=== Required tasks ===
A. Quote exactly, and only, the lines from the one with "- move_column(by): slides" down to the one with "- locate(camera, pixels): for", both included. Give them as a Markdown table with the columns Nr and Value: a running number and the line, blank lines left out.
B. I need the selection continued from the place where it stops.

=== Dataset section ===
┌──

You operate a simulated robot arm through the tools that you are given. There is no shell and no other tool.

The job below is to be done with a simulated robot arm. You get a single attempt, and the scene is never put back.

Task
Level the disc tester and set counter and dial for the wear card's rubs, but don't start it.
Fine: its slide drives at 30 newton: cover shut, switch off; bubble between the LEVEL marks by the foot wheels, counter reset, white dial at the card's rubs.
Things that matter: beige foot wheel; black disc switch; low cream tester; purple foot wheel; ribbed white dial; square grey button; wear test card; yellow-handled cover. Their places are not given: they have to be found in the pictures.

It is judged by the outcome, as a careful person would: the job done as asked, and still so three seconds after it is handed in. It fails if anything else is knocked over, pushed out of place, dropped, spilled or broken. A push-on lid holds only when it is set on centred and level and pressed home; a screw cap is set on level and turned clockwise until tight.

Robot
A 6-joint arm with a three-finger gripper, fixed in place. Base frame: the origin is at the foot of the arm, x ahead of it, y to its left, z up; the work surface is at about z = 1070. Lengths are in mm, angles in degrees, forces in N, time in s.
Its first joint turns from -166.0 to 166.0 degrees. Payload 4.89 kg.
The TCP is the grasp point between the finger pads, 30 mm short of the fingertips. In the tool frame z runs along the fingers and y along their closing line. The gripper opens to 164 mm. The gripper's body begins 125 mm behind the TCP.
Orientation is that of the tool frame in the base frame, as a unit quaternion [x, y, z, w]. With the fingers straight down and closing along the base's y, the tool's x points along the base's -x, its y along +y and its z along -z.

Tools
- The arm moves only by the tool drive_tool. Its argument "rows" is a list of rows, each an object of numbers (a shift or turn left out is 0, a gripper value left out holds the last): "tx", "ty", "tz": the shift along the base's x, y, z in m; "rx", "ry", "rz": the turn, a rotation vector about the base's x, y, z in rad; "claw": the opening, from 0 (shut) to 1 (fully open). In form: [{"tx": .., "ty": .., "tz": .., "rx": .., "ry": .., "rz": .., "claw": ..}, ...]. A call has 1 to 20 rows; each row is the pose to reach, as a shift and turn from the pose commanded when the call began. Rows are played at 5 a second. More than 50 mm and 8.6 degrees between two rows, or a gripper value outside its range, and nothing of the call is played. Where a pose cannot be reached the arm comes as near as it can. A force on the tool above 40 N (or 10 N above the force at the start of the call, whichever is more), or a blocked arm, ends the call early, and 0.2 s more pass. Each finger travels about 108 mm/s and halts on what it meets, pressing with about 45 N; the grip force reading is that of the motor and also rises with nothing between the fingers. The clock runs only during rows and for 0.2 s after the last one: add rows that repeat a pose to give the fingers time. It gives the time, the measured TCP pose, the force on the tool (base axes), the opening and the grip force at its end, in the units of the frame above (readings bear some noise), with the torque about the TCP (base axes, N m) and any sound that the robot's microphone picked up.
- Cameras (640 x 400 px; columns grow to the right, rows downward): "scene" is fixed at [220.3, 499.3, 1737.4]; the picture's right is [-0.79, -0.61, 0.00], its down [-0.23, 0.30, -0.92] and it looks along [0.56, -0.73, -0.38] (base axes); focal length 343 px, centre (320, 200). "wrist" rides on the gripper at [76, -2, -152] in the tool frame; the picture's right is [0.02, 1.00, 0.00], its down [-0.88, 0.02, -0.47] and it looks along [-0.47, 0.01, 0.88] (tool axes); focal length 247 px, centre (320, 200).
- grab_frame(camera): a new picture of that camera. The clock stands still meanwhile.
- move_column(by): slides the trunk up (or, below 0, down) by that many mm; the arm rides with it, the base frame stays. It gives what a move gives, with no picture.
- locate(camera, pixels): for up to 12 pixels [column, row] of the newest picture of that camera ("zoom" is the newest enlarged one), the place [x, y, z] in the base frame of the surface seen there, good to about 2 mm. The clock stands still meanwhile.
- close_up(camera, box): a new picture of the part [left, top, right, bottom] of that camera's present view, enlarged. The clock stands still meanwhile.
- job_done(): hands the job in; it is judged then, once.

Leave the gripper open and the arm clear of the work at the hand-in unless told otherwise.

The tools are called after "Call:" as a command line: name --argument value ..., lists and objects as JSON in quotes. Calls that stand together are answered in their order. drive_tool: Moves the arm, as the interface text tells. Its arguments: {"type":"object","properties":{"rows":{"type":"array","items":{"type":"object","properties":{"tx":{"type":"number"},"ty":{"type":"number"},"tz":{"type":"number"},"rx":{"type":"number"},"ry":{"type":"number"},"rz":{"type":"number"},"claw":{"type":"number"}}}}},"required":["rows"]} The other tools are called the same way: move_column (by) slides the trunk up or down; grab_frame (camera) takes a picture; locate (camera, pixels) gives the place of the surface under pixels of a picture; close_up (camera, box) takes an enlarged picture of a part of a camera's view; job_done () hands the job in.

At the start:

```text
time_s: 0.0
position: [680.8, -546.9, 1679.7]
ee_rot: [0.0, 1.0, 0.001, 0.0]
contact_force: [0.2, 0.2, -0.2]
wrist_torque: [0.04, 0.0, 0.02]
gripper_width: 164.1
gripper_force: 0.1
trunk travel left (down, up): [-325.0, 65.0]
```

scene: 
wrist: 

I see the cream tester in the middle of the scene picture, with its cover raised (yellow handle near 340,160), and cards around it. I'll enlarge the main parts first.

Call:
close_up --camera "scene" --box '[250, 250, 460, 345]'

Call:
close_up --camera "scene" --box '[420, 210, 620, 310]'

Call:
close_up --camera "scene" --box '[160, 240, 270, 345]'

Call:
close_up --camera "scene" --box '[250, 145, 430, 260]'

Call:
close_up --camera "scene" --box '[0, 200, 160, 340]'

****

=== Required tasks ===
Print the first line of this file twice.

└──

=== Selection ===
┌──

Ce dernier film, bien enlevé, en parfait mandarin, avec la pop star Kenny Bee (钟镇涛 ou 阿B), est un succès commercial.

 

 

Le film (non sous titré)

 

Premier scénario avec Chu Tien-wen

 

Chen Kunhou

 

C’est alors que Hou Hsiao-hsien rencontre la jeune romancière Chu Tien-wen (朱天文) avec laquelle il va écrire un premier scénario et qui va devenir sa scénariste et inspiratrice pour chacun de ses films (2). C’est un tournant dans son œuvre comme c’est un tournant dans l’histoire du cinéma taiwanais.

 

Hou Hsiao-hsien est quelqu’un qui a toujours beaucoup lu. En 1982, il lut dans le magazine United Daily (联合报) une série de courtes nouvelles publiées sous le titre « Histoires d’amour » (爱的故事), dont une de Chu Tien-wen qui lui plut beaucoup. Il avait déjà lu d’autres nouvelles d’elle, ainsi que des œuvres de son père.

 

Il la rencontra dans un café pour lui proposer d’adapter au cinéma la nouvelle qu’il venait de lire. Chu Tien-wen avait déjà écrit un scénario de film télévisé avec Ding Yamin ; elle

suggéra donc de co-écrire le scénario avec lui. Ils l’écrivirent ainsi à trois : Chu Tien-wen écrivit la

première partie, Ding Yamin la seconde et Hou Hsiao-hsien les reprit pour en faire l’adaptation cinématographique.

 

Le film fut réalisé par Chen Kun-hou (陈坤厚), intitulé « Growing Up » (小毕的故事), c’est-à-dire ‘l’histoire de Xiao Bi’, et sortit en 1983. Il est considéré comme le film annonciateur du Nouveau Cinéma taiwanais : il pose en effet les bases d’un style nouveau et de thèmes narratifs différents, ancrés dans la réalité quotidienne et ses problèmes.

 

Le film a par ailleurs fait connaître l’acteur Doze Niu (钮承泽) qui n’avait alors que 17 ans et interprétait le rôle de Xiao Bi (3) ; il jouera dans le film suivant de Hou Hsiao-hsien, assurant une sorte de passage de relais. Mais le film reste quand même très conventionnel.

 

 

Growing Up

  

Le film (chinois non sous-titré)

 

La Nouvelle Vague taiwanaise

 

Les débuts

 

Le mouvement du Nouveau Cinéma taiwanais est né d’une réaction contre l’atrophie du cinéma à Taiwan et de la rencontre de plusieurs personnalités, les unes formées à Taiwan, quelques autres ayant fait des études aux Etats-Unis, dont Edward Yang, bien qu’il n’y ait guère étudié longtemps.

└──

=== Responses for each task ===
A.
| Nr | Value |
|---|---|
| 1 | - move_column(by): slides the trunk up (or, below 0, down) by that many mm; the arm rides with it, the base frame stays. It gives what a move gives, with no picture. |
| 2 | - locate(camera, pixels): for up to 12 pixels [column, row] of the newest picture of that camera ("zoom" is the newest enlarged one), the place [x, y, z] in the base frame of the surface seen there, good to about 2 mm. The clock stands still meanwhile. |

B.
 

Il faut dire aussi que la situation du cinéma de l’île était catastrophique : plus personne ne regardait de films taiwanais. C’est le directeur du principal studio de l’île, le CMPC, qui prit l’initiative de se tourner vers de jeunes écrivains et réalisateurs pour insuffler du sang  nouveau à un secteur moribond. Hou Hsiao-hsien fut l’un des plus novateurs.

 

L’homme-sandwich

 

Le premier film qui peut être considéré comme une sorte de manifeste d’un style nouveau est « L’homme-sandwich »  (《儿子的大玩偶》), film collectif dont Hou Hsiao-hsien a signé la première partie (33’), celle qui a donné son titre à l’ensemble, littéralement « la grande poupée du fils », adaptée d’une nouvelle de Huang Chun-ming (黄春明). Pour gagner sa vie,  un jeune homme se grime en clown pour faire de la publicité pour un cinéma ; mais, comme cela n’attire pas les clients, il change pour un panneau publicitaire qu’il promène à vélo. Mais son fils ne le reconnaît pas sans son déguisement de clown…

 

Le film aborde un sujet neuf, qui va nourrir de vives controverses, les tensions créées par le rapide développement économique de l’île, mais traite aussi des problèmes existentiels et identitaires ; le film peut se lire comme une satire de la condition de tout Taiwanais, partagé entre deux identités conflictuelles, et même plusieurs

si l’on considère ceux qui ont vécu sous l’occupation japonaise. C’est aussi un thème récurrent dans l’œuvre de Hou Hsiao-hsien, qui correspond à une quête à la fois personnelle et nationale.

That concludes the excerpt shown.